-- BEGIN Given text --

Yeah. I could not agree more with that. I believe from what I’ve seen is that there might actually be a push to more centralization on let’s say something like a Ethereum. I am frightened of proof of stake. Perhaps there are ways to solve it that doesn’t make it just an oligarchy. But when I think about proof of stake it goes against—especially as you said, it could centralize into certain institutions and they choose who the validators are. You’re creating sort of the opposite of what we were hoping to. Proof of work, anyone can go online. I actually help with a Bitcoin miner and we’re not new to the game, but we’re just some random people building large Bitcoin mines. Everyone is allowed to participate, but if it becomes proof of stake where all the assets are staked, that sound starts to sound a lot like an oligarchy, which I concern myself with. And maybe I’ll be proven wrong, but certainly I would need to be proven wrong for me to change my belief on that.

Stephan Livera:

Yeah, I see. It ultimately comes down to accessibility. So in Bitcoin, it’s very cheap. You can run a Bitcoin node just on your laptop and you will be validating the entire supply of Bitcoin. You will be validated. You can validate every transaction that’s ever occurred in Bitcoin, at least in terms of the main chain. And that’s just simply more accessible than a lot of the altcoins are. So that’s also a very important point to consider there for people.

Big Al:

Absolutely. I mean, being able to run nodes and being able to at least validate what is going on is incredibly important. That needs to be accessible. It’s simply a must. And if other chains ignore that, you’re ignoring one of the core principles here.

-- END Given text --

## The tasks
- a) Give the stretch of the given text that starts with "Yeah, I see." and ends with "there for people.", unchanged.
- b) Resume the given text where it left off.

-- BEGIN Data --

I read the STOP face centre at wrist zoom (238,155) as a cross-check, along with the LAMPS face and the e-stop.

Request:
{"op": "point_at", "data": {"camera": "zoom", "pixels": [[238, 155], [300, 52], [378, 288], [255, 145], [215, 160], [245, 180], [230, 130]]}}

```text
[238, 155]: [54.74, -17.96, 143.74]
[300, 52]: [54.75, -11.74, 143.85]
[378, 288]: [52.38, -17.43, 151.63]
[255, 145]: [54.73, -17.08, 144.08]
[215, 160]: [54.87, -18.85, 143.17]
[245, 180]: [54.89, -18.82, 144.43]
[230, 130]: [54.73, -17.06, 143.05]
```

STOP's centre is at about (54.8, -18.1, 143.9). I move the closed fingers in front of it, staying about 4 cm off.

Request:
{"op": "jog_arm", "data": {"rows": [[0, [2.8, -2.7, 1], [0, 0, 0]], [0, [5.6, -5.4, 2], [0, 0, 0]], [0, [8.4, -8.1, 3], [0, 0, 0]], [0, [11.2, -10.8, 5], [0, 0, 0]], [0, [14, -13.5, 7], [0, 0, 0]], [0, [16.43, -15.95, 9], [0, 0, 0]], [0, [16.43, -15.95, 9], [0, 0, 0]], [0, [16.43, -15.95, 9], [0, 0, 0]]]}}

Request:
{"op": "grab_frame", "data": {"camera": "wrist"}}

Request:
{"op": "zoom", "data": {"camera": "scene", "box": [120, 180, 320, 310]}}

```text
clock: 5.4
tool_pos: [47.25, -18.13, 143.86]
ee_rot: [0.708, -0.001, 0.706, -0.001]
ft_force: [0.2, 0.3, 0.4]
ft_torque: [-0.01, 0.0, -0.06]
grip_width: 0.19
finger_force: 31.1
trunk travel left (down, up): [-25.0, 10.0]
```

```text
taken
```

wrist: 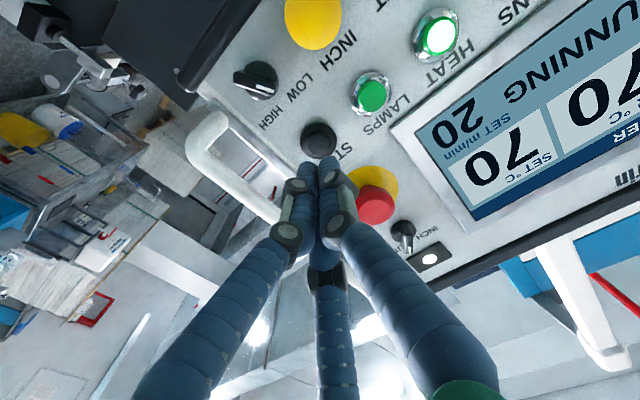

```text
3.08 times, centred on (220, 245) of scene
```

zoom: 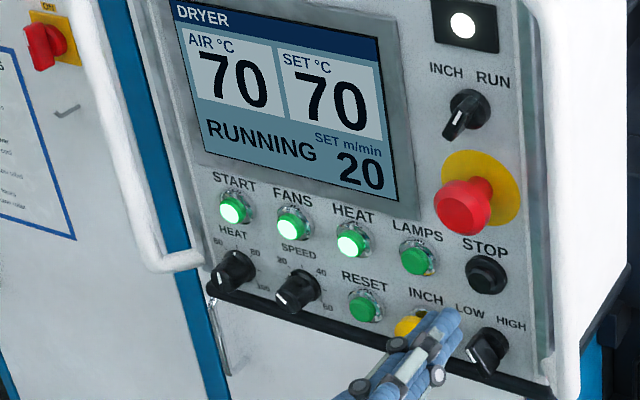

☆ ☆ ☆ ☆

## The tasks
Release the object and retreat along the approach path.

-- END Data --

## Answers in order
- a)
Yeah, I see. It ultimately comes down to accessibility. So in Bitcoin, it’s very cheap. You can run a Bitcoin node just on your laptop and you will be validating the entire supply of Bitcoin. You will be validated. You can validate every transaction that’s ever occurred in Bitcoin, at least in terms of the main chain. And that’s just simply more accessible than a lot of the altcoins are. So that’s also a very important point to consider there for people.

- b)
Stephan Livera:

Yeah. Because it’s such a complicated space and that there are different moving parts, it’s easy to confuse people by talking about, Oh, look how much transactions we can do. Or, Look at this metric that we can show. But they’ve made a trade-off in the background without telling you about that. So they’ve made some kind of trade-off that says, Okay, we’re trading off the decentralization of this ecosystem. Or, We’re trading off the ability for the everyman, the retail individual, the man walking on the street, to be able to run his own full node and fully participate and fully validate as well. So I think that’s an important point. People who are new to this world might not be as familiar with that. I wanted to ask you a little bit about this point where, over the last few years, the economics angle has also been quite important. I think it’s a mix of economics and technical, but the important point to understand here is that there’s always this tendency towards the most saleable, right? So if you’re talking in the realm of something trying to be money, then that’s an important consideration. But maybe this is one of the counterpoints we’re starting to hear again—and it’s not a new point—but this idea of, Oh, fine, we’re not even trying to be money. What’s your thought on that scenario: the proponents of that altoin marketing under that pretense?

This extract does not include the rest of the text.